Fuller, the founder and CEO of FreightWaves, a supply chain data media company, also talked with me about the state of the logistics sector in the midst of the supply chain crisis. I asked him how the industry was doing as the U.S. economy experiences maddening inflation and supply woes.
For his answer, he explained how the government’s injection of money into the economy lifted the industry in the early days of the COVID-19 pandemic.
“The logistics sector benefited from a massive amount of freight due to government stimulus and consumption,” he told me. “Outside of govermnent stimulus, people have returned to a normal version of life.”
He pointed out that, now that Americans are traveling and getting out into the world more than they did in early 2020, they’re using money on items other than physical goods.
“We’re faced with the reality that expansion is a thing of the past,” Fuller said. “There’s a contraction in logistics demand, which is worrisome. The freight recession has broader implications for our economy.”

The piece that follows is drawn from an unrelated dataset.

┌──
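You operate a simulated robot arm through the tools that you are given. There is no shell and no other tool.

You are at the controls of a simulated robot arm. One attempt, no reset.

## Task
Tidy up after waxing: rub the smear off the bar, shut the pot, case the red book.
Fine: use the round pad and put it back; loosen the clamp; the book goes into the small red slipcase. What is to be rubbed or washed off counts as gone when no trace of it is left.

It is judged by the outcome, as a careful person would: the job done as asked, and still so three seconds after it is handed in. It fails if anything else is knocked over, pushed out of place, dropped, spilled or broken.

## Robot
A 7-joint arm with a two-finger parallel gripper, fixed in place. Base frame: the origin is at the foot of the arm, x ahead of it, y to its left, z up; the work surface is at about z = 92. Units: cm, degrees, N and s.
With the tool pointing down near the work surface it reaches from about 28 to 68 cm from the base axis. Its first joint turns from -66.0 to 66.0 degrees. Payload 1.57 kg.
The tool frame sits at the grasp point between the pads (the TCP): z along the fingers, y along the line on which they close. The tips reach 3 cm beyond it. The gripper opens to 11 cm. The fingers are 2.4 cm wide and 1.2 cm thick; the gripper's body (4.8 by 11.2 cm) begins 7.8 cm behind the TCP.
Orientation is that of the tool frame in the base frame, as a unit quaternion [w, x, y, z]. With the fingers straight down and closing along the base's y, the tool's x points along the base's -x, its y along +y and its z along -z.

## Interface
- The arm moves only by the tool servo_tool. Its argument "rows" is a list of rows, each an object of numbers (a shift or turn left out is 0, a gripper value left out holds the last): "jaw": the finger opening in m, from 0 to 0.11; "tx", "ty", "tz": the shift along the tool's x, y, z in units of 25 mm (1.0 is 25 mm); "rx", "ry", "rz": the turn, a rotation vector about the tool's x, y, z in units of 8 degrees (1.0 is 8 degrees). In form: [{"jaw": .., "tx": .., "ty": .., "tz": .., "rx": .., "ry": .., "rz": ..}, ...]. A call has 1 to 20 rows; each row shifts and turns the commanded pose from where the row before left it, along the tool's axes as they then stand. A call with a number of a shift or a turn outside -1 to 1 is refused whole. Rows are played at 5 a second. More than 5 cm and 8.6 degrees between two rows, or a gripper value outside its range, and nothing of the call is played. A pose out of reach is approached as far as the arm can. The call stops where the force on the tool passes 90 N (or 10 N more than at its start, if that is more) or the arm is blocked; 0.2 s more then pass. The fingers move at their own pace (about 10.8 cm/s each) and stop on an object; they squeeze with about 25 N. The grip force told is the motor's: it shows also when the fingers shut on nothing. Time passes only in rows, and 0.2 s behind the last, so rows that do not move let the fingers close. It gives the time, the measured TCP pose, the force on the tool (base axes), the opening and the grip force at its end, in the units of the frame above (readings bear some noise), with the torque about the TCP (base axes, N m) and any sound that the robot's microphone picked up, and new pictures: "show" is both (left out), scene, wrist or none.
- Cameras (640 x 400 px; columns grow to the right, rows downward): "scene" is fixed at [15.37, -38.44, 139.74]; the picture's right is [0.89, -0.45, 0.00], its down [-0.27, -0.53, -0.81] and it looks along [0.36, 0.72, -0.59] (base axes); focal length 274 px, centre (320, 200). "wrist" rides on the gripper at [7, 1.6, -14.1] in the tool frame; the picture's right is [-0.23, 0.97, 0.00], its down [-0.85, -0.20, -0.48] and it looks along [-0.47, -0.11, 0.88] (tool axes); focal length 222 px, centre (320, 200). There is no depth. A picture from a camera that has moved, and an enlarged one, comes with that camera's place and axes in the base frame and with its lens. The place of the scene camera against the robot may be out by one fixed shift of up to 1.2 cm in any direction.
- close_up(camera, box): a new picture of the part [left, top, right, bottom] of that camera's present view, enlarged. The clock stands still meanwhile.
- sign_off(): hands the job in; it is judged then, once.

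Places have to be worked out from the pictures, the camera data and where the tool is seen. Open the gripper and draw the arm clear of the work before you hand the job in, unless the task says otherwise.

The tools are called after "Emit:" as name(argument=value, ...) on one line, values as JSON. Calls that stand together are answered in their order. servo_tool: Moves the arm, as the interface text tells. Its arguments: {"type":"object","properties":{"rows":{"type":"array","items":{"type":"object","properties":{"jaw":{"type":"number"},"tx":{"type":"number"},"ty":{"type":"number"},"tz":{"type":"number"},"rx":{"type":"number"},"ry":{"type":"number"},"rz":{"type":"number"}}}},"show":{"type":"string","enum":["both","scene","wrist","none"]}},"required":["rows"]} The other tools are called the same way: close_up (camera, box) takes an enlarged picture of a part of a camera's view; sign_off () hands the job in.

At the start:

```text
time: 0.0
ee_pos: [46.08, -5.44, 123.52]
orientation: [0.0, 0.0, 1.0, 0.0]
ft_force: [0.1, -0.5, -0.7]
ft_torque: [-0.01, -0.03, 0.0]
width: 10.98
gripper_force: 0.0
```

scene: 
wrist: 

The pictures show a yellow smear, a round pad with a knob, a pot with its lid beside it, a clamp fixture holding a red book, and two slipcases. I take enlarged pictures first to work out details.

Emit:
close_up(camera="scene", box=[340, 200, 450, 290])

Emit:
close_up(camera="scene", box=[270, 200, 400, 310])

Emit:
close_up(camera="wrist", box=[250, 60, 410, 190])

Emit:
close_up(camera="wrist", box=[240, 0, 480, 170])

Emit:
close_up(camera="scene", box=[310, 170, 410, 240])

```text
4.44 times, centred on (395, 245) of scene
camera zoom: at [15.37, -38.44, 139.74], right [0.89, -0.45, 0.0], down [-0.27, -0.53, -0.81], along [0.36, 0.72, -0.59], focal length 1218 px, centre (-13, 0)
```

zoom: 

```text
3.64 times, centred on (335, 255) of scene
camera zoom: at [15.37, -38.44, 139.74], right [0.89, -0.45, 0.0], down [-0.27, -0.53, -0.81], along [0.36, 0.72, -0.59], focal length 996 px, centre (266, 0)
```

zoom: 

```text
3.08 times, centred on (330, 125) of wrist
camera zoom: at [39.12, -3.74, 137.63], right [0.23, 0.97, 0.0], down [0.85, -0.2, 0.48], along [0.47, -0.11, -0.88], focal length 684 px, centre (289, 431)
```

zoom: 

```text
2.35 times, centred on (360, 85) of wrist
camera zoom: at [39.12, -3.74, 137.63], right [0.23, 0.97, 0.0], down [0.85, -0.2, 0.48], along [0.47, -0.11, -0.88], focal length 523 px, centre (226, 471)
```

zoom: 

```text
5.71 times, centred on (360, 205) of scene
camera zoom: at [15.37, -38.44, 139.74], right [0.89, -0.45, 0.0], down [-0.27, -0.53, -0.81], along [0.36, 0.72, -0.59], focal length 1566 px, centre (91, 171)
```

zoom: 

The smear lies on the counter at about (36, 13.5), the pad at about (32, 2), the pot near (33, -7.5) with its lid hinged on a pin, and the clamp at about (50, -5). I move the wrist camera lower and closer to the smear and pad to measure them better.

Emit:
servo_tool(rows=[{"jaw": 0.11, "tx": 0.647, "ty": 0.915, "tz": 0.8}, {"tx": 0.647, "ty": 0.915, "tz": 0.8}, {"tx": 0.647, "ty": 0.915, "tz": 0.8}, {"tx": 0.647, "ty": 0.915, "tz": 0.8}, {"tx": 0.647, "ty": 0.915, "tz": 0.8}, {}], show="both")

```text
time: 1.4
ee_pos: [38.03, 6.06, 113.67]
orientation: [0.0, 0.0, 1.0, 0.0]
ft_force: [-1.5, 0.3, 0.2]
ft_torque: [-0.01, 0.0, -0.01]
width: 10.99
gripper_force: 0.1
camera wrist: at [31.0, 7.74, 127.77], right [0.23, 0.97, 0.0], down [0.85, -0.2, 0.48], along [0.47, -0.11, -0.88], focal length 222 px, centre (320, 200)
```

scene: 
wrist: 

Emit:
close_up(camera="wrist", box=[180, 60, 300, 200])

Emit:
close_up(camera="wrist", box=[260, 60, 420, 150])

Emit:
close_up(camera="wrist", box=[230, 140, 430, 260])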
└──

I asked Fuller how the industry is adjusting to an economic situation that seems to get worse by the day, and he told me that the logistics sector is constantly dealing with disruptions and labor challenges. He did reiterate that the supply chain is also resilient in the way survived COVID-19.
“I’d give the industry an A+ in behavior, but it expanded way too much,” he noted. “There’s too much inventory, too many warehouses.”
When I asked Fuller if he sees relief on the horizon, he said that the destruction of demand is making it harder for the industry to recover. Government policy isn’t helping either, he pointed out, especially when the administration engaged in what he called “ridiculous” posturing in trying to help the backlog at West Coast ports.
In the end, inflation and other economic woes put a strain on Americans’ pockets that will affect consumer spending.
“What does matter is supply and demand,” he said succinctly. “Right now, we have fewer goods and less buffer capacity to haul goods,” which will exacerbate the supply chain crisis, at least in the short term.
The biggest takeaway from my conversation with Fuller is that, even though times are bleak right now with little relief in sight, the logistics industry in the U.S. — like the American people — is resilient. Our supply chain will bounce back and get stronger, especially when we get the next pro-American president in office.